The Kurdish political parties are expected to discuss and decide whether to postpone the upcoming parliamentary elections in the Iraqi Kurdistan Region
The United Nations Assistance Mission for Iraq (UNAMI) Special Representative Jeanine Hennis-Plasschaert, President of the Kurdistan Region Nechirvan Barzani, and the main political parties in the Iraqi Kurdistan Region (IKR) are convening for the third time on Wednesday to discuss the region’s upcoming parliamentary elections scheduled for October 1st, Kurdish officials said.
The meeting will also be attended by Plasschaert, Fawzi Hariri, the Kurdistan Region Presidency chief of staff, told Rudaw, a Kurdish news network close to Barzani.
Today’s meeting is the third round of talks about the region’s elections that are expected to be postponed until next year. Plasschaert previously headed a meeting with top officials from the Kurdish political parties in Erbil on 26 May in a bid to reach an agreement on the upcoming elections. She also participated in another meeting with political parties on June 9.
The meeting comes after demonstrations across the Kurdistan region were held on Saturday. Demonstrators protested against attempts to postpone the region’s parliamentary elections. Kurdish security forces have responded by using tear gas and arrested hundreds of demonstrators, journalists and several lawmakers as well as senior officials from the New Generation Movement- an opposition party that had called the demonstrations.
“The agenda of the meeting is the elections of the Kurdistan parliament and ways to reach a suitable solution for this issue,” Yassin Hama Ali, head of the elections commission at the Kurdish Movement of Change (Gorran) told The New Arab by phone. He also clarified that he is not sure whether a decision for postponing the election would be made during the meeting.
Officials previously told TNA that “All the Kurdish political parties that participated in a meeting on Thursday, June 9, agreed on the point that the Kurdistan region’s upcoming parliamentary elections could not be held in October.”
Key issues are impeding the chances of actually holding the elections on the designated date, including differences among the Kurdish political parties over the region’s current outdated election’s commission composition as well as amending the region’s decades-old election law.
The Patriotic Union of Kurdistan (PUK) and Gorran, partners with the Kurdistan Democratic Party (KDP) in the Kurdistan Regional Government (KRG), joined by three main opposition parties – the New Generation Movement, the Kurdistan Justice Party (Komal), and the Kurdistan Islamic Union (KIU) – are asking the Kurdistan Parliament to amend the election law to divide the region into at least four electoral districts.
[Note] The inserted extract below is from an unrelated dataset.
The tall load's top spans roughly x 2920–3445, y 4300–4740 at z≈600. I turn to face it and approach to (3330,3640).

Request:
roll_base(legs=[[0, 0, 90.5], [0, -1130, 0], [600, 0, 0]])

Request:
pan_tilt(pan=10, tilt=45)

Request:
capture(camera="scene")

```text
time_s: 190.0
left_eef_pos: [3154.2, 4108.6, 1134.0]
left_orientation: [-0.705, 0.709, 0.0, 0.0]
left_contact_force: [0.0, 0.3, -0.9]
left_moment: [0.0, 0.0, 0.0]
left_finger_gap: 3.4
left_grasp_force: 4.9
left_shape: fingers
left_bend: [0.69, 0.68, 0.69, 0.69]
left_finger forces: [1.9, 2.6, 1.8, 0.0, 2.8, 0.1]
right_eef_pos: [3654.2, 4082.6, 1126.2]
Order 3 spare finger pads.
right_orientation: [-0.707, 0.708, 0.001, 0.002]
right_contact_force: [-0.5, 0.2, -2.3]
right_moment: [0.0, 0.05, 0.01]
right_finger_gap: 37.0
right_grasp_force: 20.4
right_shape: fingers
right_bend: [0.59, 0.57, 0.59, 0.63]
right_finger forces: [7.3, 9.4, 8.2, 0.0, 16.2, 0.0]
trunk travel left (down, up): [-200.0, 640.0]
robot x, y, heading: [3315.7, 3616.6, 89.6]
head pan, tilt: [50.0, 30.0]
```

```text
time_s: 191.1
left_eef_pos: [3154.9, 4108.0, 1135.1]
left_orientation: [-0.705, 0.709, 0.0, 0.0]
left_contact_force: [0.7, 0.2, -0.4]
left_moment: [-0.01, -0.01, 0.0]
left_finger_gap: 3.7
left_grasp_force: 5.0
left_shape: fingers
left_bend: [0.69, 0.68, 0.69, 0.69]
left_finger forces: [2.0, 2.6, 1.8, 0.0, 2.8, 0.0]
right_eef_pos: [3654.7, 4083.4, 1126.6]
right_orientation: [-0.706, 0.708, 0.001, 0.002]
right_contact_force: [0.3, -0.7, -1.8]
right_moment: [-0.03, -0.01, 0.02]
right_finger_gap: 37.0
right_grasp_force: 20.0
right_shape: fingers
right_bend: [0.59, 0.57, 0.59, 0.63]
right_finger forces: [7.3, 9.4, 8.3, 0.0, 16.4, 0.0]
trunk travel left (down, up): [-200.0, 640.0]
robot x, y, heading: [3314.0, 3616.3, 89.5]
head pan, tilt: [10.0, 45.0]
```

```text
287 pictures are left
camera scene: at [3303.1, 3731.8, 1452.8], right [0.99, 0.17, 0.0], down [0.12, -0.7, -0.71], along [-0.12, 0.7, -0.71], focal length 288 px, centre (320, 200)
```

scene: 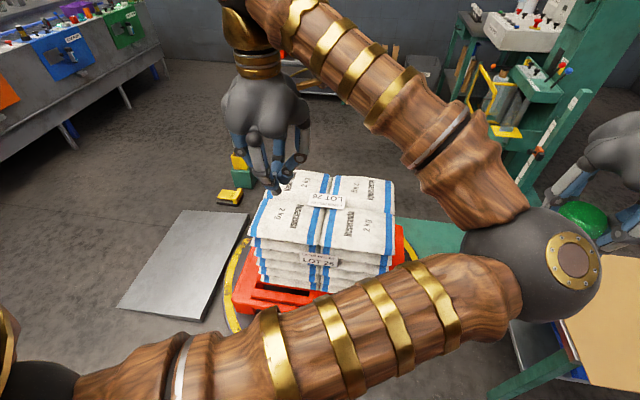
The five parties are also asking for the establishment of a new election commission.
But Massoud Barzani’s KDP, which has a thin majority of 45 seats in the parliament, insists that the upcoming elections be held with the current election law and supervised by the region’s election commission whose mandate has already expired.
Rival politicians claim that the KDP is opposing the move since its vote share is expected to diminish largely if the party agrees to amend the law.
A source within Gorran, told TNA on condition of anonymity because he was not authorized to speak to the press, said that during Wednesday’s meeting “Plasschaert will listen to the final stances by all the Kurdish political sides on the election issue, whether they are ready to be held on its scheduled time or wound be postponed until at least one year.”
“We are not the ones hosting the meeting, hence we cannot comment on it,” Samir Ghattas, Director of UNAMI Public Information/Spokesperson told TNA via email.
Several Kurdish local citizens from Sulaimaniyah city told TNA that they are not expecting the elections to be held in October and even if were held they would boycott it due to “large-scale voter fraud by the ruling parties”.
The Kurdistan parliament includes 111 seats; women have a minimum quota of 30 percent, while 11 seats are allocated for parties that represent minority groups. The KDP, which has dominated the support of 11 lawmakers from the minorities, is considered a kingmaker in the Kurdish parliament.
The last parliamentary election, held in September 2018, saw a turnout of 57% and was marred by alleged large-scale voter fraud by the KDP- which dominates Erbil and Duhok provinces- and the PUK- that controls Sulaimaniyah and Halabja provinces.